Keep North Shore satellite school open

We know that Mayor Derek Kawakami just signed a sixth supplementary emergency proclamation for the months ahead. We know this pertains to roads, bridges, parking lots, cultural centers, “rules and regulations,” but why isn’t it pertaining to the school that was set up for the emergency and the well-being of our kids?

So many men, women, and children are showing real signs of PTSD, especially when it rains. Many Wainiha/Haena residents have had drastic losses in income and are recreating their lives from scratch. For us, the floods in April have changed everything. The convoy adds hours of waiting for everyone involved, and other Kauai residents can’t even get access to beaches, attend parties or play dates.

The road crew has now installed a large, permanent sign that says, “Caution Extreme Landslides Ahead,” obviously anticipating more EXTREME landslides. And when are the landslides supposed to happen? It is now our rainy season.

This is what we are dealing with. The roads are not safe. We cannot have selective emergency status and a clear conscious, when so many millions of dollars were appropriated for “flood damage.” Where is all the money going? Where has it gone? Why haven’t funds been set aside for our families? Why does the Department of Education threaten to pull the plug on this satellite school every single semester? With all the kids, parents and teachers having to wait until the day before school to find out if they even HAVE a school for one more semester. How insensitive and incredibly stressful for parents and children!

We need our leaders, our Legislature, and our concerned community members to keep this school open with a solid budget, until the end of the school year, to give these kids a chance to end strong, succeed and make the administration and teachers proud that they have supported this endeavor.

Since the flood, the students have shown great improvement against all odds. All students are catching up and are again meeting or exceeding the requirements set out by the DOE. At the very least, we need our school through the rainy winter, flooding and hurricane season.

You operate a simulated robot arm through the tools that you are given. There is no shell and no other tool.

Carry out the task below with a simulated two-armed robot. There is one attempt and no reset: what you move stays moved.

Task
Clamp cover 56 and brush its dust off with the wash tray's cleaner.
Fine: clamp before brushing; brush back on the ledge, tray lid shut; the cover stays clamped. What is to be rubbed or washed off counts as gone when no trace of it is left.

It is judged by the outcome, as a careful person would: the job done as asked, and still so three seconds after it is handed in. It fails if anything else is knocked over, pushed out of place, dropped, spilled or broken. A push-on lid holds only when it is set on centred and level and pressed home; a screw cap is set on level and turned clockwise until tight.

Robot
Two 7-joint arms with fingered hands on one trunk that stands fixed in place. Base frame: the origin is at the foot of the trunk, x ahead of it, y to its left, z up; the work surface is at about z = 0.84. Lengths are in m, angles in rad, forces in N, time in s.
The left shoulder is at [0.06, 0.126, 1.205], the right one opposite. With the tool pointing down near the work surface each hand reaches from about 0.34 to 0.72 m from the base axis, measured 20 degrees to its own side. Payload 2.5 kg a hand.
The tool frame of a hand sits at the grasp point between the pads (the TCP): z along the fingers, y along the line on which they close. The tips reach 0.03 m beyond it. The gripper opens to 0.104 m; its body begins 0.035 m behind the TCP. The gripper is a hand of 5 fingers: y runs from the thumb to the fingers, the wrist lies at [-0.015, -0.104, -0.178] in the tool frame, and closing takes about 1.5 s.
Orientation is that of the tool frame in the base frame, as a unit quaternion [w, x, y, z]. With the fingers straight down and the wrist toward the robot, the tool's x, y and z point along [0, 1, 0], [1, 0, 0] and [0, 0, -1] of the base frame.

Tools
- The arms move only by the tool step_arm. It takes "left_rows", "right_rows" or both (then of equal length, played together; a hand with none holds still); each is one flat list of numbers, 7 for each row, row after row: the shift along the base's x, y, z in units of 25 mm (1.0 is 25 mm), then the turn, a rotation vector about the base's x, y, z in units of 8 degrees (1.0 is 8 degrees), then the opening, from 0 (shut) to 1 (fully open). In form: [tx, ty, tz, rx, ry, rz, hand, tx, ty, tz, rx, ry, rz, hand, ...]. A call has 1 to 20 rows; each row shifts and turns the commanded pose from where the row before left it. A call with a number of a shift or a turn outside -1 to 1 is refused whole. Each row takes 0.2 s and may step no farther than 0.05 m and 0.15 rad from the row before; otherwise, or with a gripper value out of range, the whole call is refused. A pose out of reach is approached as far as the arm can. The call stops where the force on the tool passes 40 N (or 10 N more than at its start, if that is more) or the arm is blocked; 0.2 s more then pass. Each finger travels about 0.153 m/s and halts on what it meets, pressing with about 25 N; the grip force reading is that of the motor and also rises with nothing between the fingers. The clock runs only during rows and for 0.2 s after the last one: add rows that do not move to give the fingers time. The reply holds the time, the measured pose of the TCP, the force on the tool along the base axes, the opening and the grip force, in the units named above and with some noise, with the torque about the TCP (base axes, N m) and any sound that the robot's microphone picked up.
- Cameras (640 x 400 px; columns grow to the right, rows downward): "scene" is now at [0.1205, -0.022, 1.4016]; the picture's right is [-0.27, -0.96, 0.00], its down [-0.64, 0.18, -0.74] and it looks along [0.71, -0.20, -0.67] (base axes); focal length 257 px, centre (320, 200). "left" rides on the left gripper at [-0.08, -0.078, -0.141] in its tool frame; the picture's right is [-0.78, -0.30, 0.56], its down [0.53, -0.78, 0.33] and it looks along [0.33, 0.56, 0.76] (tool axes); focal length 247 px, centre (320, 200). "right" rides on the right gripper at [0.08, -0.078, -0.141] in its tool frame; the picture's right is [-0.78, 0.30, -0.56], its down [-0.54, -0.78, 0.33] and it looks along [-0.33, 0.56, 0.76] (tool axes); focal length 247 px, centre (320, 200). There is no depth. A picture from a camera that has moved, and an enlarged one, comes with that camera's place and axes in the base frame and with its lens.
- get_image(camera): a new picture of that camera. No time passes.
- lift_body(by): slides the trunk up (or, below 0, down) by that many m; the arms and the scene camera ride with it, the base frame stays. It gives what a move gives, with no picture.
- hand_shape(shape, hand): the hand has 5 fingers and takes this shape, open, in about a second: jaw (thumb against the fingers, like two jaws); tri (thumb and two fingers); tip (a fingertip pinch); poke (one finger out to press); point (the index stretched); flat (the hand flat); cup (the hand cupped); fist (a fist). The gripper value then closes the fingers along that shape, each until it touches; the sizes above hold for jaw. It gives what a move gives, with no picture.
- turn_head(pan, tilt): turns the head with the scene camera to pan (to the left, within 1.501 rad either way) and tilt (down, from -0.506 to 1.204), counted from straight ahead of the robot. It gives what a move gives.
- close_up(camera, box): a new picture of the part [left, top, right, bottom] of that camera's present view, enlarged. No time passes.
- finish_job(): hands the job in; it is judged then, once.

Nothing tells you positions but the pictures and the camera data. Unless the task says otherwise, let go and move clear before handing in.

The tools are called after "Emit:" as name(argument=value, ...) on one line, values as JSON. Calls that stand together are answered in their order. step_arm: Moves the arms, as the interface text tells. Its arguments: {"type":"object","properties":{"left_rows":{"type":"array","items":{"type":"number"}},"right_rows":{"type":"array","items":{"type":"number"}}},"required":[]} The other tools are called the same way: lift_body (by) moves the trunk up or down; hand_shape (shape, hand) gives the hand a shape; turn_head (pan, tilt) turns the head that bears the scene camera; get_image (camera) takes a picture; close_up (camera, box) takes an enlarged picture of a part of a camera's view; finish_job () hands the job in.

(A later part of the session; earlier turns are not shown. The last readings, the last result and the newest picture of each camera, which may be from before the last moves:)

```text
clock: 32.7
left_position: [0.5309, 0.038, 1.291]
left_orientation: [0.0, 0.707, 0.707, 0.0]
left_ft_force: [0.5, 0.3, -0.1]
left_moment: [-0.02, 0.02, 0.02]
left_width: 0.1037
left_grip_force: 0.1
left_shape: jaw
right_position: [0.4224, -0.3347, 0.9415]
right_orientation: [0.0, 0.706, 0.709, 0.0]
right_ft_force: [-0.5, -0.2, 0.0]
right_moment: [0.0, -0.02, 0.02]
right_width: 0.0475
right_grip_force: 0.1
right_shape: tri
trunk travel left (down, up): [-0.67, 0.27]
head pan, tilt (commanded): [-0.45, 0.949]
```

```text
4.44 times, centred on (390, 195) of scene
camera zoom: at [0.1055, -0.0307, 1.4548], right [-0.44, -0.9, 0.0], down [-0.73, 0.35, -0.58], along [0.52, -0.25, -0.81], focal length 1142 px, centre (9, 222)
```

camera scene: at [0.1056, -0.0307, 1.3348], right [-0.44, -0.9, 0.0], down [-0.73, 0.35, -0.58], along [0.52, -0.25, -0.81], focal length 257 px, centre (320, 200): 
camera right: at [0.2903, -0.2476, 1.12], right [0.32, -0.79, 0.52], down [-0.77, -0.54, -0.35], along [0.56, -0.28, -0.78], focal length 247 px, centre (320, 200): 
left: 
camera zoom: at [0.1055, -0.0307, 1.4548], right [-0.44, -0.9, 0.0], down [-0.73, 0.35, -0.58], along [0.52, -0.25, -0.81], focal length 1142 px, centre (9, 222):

The road is still devastated, dangerous and vulnerable.

Many of us do not want to be traveling these broken roads, let alone with our keiki. The ground is full and flash flooding is now frequent. Now, when it rains, the water moves differently off the mountains. Dangerous waterfalls develop quickly, pouring clay mud onto the roadways. This makes the roads extremely slippery.

Recently, multiple convoys have been caught in dangerous flash floods and, back in August, people were stranded for days while crews cleared major mudslides. People spent days apart from their children. Who will take responsibility for the safety of our stranded kids staying overnight with strangers and everyone else in a homeless shelter in Hanalei? We are the people affected by this “emergency.”

We need this school for our community and continuity of care for our children. We want to stay close to our children. We want our kids to feel a sense of security, accomplishment, and be caught up and feel successful at the end of all this.

We do not want them thrown into a new school, new classroom, with a new teacher, in a new-and-NO-friend environment, where they will surely feel behind.

Please keep the satellite school in Haena open until the end of the school year in May.

Mahalo for your kokua.

•••

Brandi Miller is a concerned parent, single mother of a 10-year-old, flood survivor, long-term North Shore resident, active voter and community member.